_Written instruction_: Look through the lines below and extract any with the word "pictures".

_Data provided_:
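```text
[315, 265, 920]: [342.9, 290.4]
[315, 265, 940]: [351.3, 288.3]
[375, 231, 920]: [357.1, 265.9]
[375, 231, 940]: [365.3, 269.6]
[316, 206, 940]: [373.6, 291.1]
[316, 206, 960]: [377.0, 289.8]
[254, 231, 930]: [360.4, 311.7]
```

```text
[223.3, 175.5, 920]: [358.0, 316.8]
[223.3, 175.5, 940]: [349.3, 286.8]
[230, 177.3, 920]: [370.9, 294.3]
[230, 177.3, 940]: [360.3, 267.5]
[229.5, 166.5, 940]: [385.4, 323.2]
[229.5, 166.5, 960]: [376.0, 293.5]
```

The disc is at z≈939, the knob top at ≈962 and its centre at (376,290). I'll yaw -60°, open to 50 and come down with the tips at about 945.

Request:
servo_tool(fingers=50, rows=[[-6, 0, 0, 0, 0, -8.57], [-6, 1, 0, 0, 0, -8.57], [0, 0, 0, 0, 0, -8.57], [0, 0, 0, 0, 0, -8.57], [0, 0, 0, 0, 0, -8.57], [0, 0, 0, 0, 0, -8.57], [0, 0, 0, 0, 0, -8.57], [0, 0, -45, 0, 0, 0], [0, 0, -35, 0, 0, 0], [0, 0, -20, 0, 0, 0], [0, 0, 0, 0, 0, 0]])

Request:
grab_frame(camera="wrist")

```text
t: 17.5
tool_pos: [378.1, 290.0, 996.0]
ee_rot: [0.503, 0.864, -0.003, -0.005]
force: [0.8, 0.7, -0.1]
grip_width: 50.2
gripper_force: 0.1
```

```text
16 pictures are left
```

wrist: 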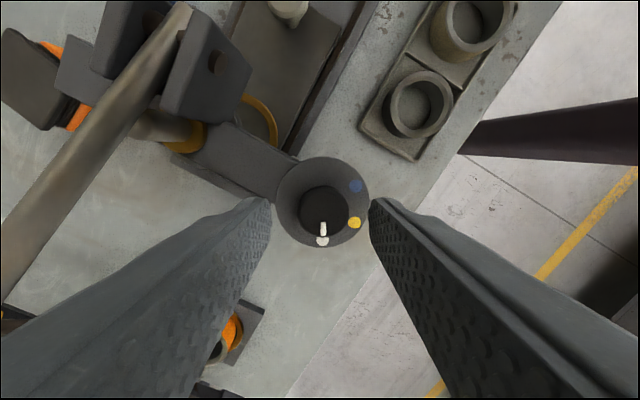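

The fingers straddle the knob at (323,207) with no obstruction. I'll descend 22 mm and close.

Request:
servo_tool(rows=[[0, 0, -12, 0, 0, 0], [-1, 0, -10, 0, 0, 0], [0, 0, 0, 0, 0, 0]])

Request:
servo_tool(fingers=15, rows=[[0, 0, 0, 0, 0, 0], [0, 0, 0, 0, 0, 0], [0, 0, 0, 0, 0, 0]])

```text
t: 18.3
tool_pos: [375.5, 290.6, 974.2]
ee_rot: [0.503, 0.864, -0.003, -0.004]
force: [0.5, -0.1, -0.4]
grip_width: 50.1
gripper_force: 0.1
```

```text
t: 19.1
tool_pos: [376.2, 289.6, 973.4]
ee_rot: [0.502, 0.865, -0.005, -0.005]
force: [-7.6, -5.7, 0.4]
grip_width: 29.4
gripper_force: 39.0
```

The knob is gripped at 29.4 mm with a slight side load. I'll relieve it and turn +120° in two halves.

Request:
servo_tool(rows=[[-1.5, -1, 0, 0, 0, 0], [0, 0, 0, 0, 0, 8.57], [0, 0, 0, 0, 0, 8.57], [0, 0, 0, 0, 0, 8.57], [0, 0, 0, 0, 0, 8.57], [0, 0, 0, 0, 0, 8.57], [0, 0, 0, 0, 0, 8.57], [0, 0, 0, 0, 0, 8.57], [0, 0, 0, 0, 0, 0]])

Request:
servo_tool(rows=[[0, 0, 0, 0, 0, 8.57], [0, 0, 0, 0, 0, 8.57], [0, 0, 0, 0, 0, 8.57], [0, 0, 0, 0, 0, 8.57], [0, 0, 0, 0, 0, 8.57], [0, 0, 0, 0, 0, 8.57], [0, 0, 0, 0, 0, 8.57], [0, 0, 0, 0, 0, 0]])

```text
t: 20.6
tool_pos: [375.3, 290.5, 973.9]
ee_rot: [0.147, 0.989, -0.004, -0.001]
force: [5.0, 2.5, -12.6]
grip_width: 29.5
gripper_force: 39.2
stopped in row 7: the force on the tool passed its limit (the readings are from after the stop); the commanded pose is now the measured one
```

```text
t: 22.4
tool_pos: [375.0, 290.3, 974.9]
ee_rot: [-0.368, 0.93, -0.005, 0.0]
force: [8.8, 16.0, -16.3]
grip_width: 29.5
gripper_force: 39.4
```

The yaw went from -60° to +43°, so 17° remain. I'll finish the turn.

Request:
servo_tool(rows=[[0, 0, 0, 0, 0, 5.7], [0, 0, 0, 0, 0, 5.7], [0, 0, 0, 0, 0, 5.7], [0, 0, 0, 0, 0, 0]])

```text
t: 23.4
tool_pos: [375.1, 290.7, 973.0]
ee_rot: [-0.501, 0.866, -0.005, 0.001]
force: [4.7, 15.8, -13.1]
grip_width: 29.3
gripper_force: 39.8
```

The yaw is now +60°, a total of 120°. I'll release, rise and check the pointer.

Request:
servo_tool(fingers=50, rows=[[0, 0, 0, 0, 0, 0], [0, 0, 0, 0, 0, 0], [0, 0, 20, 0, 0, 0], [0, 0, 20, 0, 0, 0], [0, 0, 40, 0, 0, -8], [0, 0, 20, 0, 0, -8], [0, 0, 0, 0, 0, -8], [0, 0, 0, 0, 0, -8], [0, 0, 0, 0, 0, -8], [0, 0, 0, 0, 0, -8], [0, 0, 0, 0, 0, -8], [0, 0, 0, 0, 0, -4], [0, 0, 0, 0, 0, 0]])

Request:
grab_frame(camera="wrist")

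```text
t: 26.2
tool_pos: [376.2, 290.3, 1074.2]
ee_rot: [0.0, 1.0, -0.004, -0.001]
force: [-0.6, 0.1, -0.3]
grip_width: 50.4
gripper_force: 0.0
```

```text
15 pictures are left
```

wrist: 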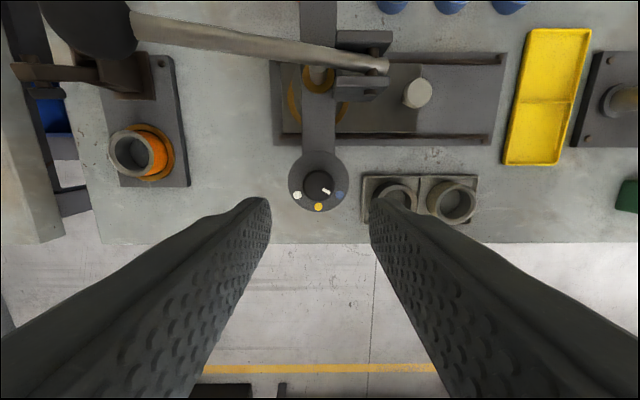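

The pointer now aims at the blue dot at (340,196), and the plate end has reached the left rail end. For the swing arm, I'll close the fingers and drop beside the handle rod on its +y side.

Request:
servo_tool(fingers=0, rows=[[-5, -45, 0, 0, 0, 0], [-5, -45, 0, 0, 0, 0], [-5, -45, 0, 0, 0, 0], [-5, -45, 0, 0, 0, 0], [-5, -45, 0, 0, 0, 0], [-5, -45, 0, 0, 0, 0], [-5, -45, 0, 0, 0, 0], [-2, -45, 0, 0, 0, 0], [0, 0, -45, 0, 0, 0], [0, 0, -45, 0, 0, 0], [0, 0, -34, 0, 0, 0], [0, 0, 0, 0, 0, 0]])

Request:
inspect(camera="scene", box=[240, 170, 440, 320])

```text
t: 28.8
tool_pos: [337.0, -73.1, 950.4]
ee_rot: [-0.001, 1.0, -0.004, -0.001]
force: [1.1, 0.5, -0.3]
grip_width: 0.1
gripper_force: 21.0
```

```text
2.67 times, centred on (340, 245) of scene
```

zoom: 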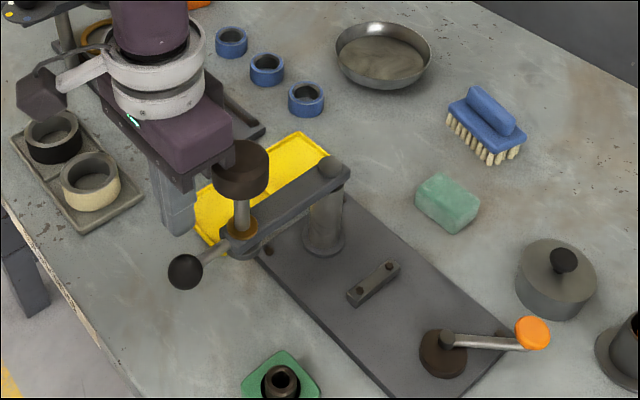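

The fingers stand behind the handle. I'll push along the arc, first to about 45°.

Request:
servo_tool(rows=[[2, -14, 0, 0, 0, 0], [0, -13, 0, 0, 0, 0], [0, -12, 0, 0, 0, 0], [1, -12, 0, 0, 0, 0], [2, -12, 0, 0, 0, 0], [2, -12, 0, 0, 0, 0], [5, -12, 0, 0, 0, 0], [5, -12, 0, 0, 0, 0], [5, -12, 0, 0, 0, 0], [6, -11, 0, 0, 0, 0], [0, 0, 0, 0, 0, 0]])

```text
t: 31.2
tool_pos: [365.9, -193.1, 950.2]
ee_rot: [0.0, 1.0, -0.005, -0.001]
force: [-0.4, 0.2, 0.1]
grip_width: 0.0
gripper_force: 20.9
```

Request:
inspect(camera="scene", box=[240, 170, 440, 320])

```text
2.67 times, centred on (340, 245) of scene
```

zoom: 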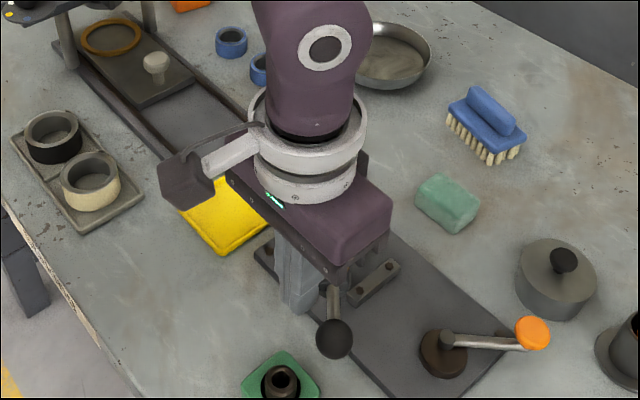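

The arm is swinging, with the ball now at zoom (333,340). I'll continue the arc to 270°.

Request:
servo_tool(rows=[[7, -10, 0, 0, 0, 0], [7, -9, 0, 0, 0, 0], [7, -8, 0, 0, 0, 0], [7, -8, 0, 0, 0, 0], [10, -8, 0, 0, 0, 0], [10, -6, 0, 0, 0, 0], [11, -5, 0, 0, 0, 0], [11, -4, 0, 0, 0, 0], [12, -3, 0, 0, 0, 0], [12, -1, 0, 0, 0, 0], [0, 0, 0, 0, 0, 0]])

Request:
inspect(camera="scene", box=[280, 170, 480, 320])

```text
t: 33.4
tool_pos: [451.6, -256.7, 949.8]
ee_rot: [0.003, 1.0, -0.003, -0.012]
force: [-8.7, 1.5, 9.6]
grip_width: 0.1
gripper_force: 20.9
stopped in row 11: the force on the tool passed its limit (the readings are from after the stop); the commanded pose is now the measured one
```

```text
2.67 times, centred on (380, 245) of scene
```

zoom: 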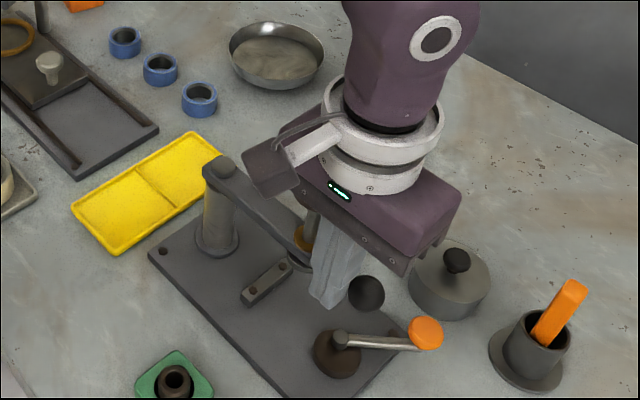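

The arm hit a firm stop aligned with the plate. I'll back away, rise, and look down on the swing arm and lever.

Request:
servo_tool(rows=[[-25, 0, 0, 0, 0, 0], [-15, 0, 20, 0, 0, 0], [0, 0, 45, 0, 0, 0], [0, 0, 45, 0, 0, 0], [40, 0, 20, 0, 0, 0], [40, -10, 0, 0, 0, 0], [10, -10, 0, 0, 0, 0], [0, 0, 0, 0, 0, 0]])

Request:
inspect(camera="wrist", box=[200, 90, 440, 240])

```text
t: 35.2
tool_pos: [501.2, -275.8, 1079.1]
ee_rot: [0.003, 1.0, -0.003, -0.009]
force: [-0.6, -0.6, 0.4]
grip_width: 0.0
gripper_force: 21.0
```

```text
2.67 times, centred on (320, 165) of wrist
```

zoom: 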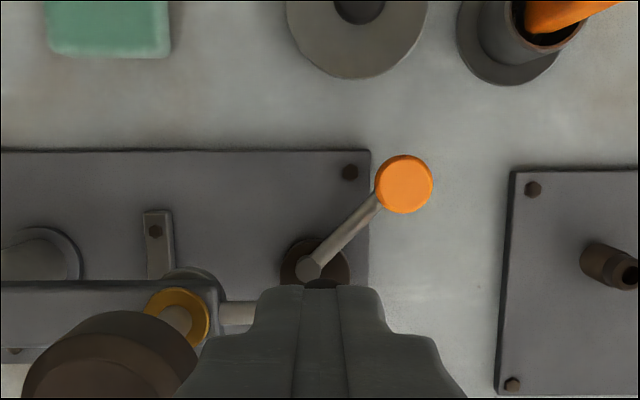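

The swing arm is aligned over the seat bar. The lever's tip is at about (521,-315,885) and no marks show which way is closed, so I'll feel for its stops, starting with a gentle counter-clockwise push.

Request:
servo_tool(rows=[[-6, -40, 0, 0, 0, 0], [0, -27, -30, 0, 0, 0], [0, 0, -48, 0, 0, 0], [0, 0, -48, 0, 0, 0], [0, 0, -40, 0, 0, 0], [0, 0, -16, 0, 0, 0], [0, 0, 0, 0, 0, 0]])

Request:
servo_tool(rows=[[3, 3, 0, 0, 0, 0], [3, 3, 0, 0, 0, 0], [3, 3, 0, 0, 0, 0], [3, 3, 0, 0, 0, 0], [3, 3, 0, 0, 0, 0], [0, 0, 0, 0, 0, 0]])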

_Response to the task_:
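16 pictures are left
15 pictures are left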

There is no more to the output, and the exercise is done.